From Al Jazeera's live blog:
First it was 6,000 - then 45,000... Now about 140,000 people have been told to evacuate areas near the two Fukushima nuclear power plants following Friday's earthquake, said the UN atomic watchdog. The International Atomic Energy Agency said:
Evacuations around both affected nuclear plants have begun ... but full evacuation measures have not been completed.
Kate Sheppard, live blogging at Mother Jones reports:
Speaking to reporters Saturday afternoon, several US-based experts on nuclear power and emergency response noted that the decision to evacuate the area around the plants during a time of such dire emergency in the country is likely evidence that the government is very concerned about a potential disaster at the site. "Ordering several thousand people into motion in the immediate aftermath [of an earthquake and tsunami] is something that no government would do if could help it," said Peter Bradford, a former member of the Nuclear Regulatory Commission. He added: "That says a lot about the seriousness of the reports they were getting about the condition of the plant."

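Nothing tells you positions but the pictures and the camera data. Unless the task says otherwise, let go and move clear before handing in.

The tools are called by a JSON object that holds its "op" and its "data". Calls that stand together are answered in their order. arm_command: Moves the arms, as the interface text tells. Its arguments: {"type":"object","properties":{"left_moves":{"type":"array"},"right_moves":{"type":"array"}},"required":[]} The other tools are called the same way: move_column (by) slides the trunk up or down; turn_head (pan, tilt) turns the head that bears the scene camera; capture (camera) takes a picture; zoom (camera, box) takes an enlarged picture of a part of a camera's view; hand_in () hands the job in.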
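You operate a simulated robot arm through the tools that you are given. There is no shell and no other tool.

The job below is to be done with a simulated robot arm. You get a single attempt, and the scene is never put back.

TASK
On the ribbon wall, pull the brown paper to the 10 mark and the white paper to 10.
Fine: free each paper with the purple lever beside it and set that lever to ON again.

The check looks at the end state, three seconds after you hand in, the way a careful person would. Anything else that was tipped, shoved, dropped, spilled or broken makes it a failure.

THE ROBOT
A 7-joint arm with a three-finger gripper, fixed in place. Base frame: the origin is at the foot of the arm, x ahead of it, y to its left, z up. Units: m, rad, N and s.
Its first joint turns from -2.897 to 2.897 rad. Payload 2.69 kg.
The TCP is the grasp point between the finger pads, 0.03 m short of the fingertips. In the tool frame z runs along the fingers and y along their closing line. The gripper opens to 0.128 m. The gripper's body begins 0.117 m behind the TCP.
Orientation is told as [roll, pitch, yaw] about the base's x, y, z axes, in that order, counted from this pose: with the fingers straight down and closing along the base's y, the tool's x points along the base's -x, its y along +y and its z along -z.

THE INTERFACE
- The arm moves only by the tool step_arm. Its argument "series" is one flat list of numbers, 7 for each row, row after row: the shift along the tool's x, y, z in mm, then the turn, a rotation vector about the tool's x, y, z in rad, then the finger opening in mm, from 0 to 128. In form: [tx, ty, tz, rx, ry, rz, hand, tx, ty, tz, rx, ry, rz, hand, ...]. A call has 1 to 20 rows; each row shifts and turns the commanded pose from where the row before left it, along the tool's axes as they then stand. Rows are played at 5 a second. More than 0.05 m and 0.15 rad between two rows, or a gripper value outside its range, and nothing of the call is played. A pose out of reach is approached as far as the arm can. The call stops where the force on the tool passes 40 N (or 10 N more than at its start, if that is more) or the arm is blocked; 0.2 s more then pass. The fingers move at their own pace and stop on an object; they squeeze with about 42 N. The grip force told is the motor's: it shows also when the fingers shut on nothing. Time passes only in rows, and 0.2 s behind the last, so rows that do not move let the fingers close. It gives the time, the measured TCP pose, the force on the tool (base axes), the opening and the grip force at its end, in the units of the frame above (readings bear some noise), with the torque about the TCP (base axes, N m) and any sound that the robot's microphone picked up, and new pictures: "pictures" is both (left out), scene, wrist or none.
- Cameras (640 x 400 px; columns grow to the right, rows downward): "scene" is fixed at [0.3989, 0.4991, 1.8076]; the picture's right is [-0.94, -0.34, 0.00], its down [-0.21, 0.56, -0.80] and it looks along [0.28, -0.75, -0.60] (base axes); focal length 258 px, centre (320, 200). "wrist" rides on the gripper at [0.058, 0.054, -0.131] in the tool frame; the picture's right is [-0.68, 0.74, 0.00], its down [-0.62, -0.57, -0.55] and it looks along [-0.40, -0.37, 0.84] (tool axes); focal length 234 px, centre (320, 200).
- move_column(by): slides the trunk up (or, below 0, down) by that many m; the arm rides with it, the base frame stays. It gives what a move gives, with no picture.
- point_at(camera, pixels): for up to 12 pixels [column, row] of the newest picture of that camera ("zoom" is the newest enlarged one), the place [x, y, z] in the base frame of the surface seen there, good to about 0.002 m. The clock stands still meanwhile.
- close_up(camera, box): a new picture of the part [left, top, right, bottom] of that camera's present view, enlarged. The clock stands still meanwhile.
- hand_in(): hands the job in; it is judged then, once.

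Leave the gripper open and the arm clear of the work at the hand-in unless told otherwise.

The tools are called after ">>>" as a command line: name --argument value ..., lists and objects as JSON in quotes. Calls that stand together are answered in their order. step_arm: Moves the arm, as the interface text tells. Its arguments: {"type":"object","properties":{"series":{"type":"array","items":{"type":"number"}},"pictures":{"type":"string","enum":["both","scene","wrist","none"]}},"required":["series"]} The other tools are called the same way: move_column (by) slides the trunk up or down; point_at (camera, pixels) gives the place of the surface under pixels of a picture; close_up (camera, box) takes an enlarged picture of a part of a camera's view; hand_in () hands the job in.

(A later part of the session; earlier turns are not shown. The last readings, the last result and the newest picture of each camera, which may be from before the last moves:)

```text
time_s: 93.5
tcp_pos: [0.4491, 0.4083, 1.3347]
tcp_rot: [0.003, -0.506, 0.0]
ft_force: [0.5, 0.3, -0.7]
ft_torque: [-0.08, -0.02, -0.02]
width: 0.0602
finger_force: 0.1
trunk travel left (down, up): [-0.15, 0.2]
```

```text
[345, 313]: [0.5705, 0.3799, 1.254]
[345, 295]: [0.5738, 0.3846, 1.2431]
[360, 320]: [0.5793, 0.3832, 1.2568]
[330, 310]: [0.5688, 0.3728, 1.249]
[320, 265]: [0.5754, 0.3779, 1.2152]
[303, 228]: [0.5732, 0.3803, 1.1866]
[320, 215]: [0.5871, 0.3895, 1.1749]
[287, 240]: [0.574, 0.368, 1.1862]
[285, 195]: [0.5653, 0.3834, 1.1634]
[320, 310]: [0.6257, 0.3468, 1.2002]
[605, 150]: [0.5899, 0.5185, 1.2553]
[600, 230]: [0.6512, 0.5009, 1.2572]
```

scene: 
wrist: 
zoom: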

UPDATE 3:40 PM: Robert Alvarez, a senior scholar at the Institute for Policy Studies and a former senior policy advisor to the Secretary of Energy in the Clinton administration, says that the plan to use sea water to attempt to cool the reactor is an "act of desperation." "I would describe this measure as a 'Hail Mary' pass," said Alvarez. Kenneth Bergeron, a physicist who previously worked on nuclear reactor accident simulation at the Department of Energy's Sandia National Laboratories, also noted that this is a "very unconventional" method for trying to cool the reactor.
Bergeron described what's going on at the plant is known as "a station blackout"—both a loss of external power and a failure of the on-site emergency power. This kind of situation is "considered extremely unlikely," said Bergeron, though it has been a major concern for decades that something like this could happen. "We are in uncharted territory," said Bergeron.
NY Times overview here.
TEPCO (power company)press releases here.
There is a lot of conflicting information. Government sources are particularly unreliable because they have a great interest in not creating further panic after this catastrophe. I even understand it. Everything is stretched to the limit and they may not think they can cope in the event of a meltdown in these circumstances.